Return exactly the lines that run from the beginning through the line containing "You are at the", both included, and no others. Leave out blank lines and number the others, starting at 1.

# Data lines
-- begin --

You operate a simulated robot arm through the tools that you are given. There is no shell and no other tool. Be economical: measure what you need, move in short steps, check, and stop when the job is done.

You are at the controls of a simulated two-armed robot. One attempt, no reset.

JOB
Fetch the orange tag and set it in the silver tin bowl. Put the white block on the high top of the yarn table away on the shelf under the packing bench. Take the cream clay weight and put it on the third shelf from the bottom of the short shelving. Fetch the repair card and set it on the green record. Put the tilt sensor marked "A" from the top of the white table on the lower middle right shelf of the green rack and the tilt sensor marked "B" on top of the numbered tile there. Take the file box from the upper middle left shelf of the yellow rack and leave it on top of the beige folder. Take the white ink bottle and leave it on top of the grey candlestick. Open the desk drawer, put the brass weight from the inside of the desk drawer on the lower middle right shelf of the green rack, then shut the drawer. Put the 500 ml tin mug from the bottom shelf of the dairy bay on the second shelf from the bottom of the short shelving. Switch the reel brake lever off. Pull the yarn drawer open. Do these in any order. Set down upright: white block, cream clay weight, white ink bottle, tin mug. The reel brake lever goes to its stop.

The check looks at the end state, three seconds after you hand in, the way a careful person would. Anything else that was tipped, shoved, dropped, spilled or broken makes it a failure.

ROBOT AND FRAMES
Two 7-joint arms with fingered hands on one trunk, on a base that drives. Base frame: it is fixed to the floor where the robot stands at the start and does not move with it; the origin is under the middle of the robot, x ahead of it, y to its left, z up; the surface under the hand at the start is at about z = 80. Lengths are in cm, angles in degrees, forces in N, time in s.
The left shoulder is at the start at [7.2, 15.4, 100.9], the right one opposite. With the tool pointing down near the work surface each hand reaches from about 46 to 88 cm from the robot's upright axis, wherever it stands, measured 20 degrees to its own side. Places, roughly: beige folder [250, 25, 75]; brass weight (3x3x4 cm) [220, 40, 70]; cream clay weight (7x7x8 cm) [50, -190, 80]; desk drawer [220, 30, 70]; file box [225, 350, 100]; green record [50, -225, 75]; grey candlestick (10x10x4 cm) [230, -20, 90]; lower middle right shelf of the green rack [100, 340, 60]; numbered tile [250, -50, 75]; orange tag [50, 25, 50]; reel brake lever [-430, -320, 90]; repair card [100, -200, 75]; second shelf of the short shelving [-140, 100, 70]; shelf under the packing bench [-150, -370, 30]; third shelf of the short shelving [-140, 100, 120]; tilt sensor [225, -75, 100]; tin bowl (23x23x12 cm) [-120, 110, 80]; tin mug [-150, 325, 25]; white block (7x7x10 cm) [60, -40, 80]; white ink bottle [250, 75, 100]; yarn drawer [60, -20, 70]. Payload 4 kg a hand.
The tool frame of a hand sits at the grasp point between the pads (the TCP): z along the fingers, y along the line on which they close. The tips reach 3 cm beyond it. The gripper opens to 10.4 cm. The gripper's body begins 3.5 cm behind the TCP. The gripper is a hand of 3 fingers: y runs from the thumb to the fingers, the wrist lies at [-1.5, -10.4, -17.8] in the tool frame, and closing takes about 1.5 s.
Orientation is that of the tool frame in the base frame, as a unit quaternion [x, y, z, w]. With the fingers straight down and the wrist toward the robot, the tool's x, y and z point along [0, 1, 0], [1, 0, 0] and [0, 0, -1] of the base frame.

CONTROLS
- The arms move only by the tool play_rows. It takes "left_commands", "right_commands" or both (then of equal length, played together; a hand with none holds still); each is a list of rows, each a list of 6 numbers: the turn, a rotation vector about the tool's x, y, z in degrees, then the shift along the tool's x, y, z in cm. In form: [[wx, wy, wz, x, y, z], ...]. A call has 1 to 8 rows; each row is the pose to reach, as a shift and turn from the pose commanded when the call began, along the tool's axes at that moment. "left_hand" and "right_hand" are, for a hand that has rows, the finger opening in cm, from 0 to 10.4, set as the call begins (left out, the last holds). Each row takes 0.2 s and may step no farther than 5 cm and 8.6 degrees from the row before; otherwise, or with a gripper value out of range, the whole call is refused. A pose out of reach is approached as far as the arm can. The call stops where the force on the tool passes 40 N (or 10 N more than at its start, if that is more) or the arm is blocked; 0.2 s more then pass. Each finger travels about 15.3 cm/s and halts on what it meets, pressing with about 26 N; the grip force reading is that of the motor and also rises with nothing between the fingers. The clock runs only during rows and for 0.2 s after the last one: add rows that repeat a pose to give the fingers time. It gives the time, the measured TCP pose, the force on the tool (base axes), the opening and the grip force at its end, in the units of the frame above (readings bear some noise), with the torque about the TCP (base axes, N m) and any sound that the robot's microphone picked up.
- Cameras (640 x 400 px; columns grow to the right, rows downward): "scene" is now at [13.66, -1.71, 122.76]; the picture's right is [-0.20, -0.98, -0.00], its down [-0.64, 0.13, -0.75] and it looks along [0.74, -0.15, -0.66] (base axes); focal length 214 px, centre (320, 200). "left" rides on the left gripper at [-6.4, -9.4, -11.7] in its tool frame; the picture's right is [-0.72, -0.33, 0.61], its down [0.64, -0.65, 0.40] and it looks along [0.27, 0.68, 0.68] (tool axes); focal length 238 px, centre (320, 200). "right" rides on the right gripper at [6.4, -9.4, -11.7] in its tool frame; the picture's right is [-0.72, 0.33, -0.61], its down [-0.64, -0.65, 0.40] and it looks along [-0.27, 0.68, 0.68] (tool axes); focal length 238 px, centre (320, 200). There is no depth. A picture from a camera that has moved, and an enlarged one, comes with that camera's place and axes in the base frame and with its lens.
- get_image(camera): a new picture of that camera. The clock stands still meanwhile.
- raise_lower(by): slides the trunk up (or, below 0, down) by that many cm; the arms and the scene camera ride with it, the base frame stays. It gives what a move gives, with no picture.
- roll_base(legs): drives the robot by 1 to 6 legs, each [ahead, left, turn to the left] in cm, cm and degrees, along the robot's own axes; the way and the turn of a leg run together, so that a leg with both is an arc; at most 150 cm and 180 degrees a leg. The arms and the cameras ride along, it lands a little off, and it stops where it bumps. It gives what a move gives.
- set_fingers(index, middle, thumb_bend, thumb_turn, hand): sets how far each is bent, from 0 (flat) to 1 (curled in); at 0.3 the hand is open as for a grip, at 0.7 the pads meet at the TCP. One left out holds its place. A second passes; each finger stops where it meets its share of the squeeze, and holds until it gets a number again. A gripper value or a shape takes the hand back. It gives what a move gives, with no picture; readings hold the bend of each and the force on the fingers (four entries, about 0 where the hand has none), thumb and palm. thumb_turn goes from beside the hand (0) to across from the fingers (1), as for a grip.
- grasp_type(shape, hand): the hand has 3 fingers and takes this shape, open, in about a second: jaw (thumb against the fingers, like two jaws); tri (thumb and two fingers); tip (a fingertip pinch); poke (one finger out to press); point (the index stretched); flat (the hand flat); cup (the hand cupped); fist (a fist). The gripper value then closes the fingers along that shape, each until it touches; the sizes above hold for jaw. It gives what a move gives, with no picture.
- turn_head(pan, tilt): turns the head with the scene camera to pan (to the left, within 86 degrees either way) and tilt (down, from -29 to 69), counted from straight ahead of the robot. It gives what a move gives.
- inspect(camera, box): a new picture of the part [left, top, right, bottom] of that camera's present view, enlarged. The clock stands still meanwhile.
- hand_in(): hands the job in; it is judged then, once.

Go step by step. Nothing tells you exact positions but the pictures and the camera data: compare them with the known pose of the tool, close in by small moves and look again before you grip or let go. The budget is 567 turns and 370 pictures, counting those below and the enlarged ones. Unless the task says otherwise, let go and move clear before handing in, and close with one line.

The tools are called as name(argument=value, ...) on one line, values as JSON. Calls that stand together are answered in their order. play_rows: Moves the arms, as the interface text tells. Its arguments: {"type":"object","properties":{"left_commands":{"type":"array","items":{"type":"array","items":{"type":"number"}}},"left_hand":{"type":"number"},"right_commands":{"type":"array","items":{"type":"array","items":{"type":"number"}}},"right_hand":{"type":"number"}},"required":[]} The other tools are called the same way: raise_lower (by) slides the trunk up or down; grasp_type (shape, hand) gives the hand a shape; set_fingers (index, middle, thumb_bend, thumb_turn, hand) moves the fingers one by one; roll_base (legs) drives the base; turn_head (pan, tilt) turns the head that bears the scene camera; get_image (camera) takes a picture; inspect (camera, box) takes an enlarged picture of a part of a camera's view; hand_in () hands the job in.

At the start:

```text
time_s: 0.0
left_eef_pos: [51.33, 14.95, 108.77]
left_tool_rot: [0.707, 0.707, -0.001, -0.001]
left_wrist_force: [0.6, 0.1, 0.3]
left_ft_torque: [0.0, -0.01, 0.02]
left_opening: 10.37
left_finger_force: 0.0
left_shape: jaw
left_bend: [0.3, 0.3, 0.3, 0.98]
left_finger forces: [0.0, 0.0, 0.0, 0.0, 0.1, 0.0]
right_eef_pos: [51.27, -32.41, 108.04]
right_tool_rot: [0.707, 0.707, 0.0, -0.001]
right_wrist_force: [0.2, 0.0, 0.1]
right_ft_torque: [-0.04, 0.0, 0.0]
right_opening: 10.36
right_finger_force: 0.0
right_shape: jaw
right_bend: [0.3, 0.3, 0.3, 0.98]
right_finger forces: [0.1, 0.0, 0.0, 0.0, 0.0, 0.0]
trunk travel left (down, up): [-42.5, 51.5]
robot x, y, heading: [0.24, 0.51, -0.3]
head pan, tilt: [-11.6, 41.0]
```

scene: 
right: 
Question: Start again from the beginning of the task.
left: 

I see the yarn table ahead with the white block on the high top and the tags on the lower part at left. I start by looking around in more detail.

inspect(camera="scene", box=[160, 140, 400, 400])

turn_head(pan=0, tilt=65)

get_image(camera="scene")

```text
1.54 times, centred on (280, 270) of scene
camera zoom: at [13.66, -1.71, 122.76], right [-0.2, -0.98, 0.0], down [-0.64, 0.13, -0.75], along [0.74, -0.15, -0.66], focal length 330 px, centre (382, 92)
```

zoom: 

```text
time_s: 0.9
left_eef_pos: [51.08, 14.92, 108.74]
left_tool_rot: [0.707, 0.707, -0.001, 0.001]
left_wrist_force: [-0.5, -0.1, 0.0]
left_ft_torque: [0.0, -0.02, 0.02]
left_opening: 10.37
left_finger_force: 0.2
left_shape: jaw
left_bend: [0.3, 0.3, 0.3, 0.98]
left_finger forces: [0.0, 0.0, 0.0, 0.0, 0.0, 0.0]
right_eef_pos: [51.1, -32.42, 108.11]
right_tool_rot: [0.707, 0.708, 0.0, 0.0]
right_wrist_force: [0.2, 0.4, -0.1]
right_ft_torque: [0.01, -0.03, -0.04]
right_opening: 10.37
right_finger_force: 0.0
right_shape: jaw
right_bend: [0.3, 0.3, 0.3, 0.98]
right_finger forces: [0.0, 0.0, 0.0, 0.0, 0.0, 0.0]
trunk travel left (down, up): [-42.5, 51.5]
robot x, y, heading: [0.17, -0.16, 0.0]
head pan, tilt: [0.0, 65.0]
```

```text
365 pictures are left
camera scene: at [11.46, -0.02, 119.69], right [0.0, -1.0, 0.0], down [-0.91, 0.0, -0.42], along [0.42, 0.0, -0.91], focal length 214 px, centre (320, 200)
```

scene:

-- end --

# Result for this exercise
1. You operate a simulated robot arm through the tools that you are given. There is no shell and no other tool. Be economical: measure what you need, move in short steps, check, and stop when the job is done.
2. You are at the controls of a simulated two-armed robot. One attempt, no reset.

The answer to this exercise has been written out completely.